Impact of gas impurities on CO2 mole fraction: Application in carbon capture and storage (CCS) processes

Abstract

Accurate and detailed information about phase behavior and vapor-liquid equilibrium (VLE) data of impure CO2 is of great importance in designing and simulation of Carbon Capture and Storage (CCS) processes. In the present study, four computer based models namely multilayer perceptron neural network (MLP-NN), radial basis function neural network (RBF-NN), least square support vector machine optimized by particle swarm optimization (PSO-LSSVM) and adaptive neuro fuzzy inference system optimized by hybrid optimization approach (Hybrid-ANFIS) were developed for prediction of experimental VLE data of CO2+H2, CO2+N2 and CO2+O2 systems.
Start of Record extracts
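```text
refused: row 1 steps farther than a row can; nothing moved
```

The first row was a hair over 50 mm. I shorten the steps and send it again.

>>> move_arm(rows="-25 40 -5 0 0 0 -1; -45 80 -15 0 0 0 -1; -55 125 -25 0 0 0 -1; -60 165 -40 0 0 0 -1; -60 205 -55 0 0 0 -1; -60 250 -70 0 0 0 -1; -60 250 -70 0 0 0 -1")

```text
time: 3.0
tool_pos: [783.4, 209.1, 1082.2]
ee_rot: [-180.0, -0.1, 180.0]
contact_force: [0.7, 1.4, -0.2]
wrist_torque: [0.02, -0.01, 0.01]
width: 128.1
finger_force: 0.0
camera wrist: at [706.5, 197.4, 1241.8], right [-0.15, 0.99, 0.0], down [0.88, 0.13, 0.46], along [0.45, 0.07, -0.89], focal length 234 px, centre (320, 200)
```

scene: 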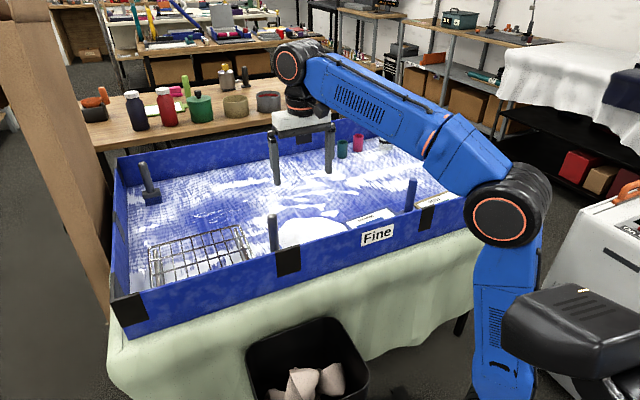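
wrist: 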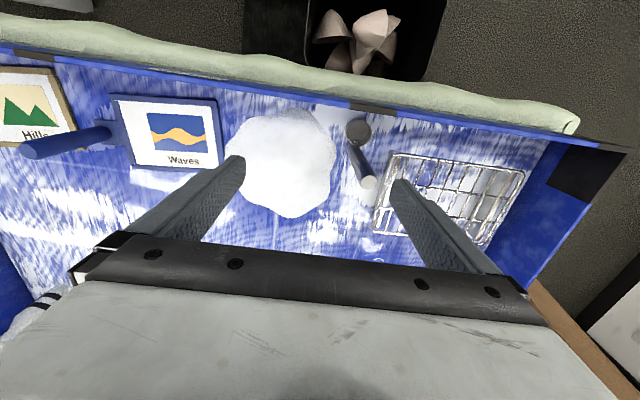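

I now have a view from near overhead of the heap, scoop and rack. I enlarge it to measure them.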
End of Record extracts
In the case of each computer based model, two models were developed for respective liquid and vapor phases. The performance of the developed models for prediction of CO2 mole fraction in liquid and vapor phases were evaluated by using different statistical quality measure approaches. The outcomes of the developed models were also compared with Peng-Robinson Equation of State (PR-EoS) coupled with different mixing rules. Results show that the developed models are accurate and dependable for prediction of experimental data. In addition, the performance of the developed models is better than the studied thermodynamic models for prediction of experimental VLE data.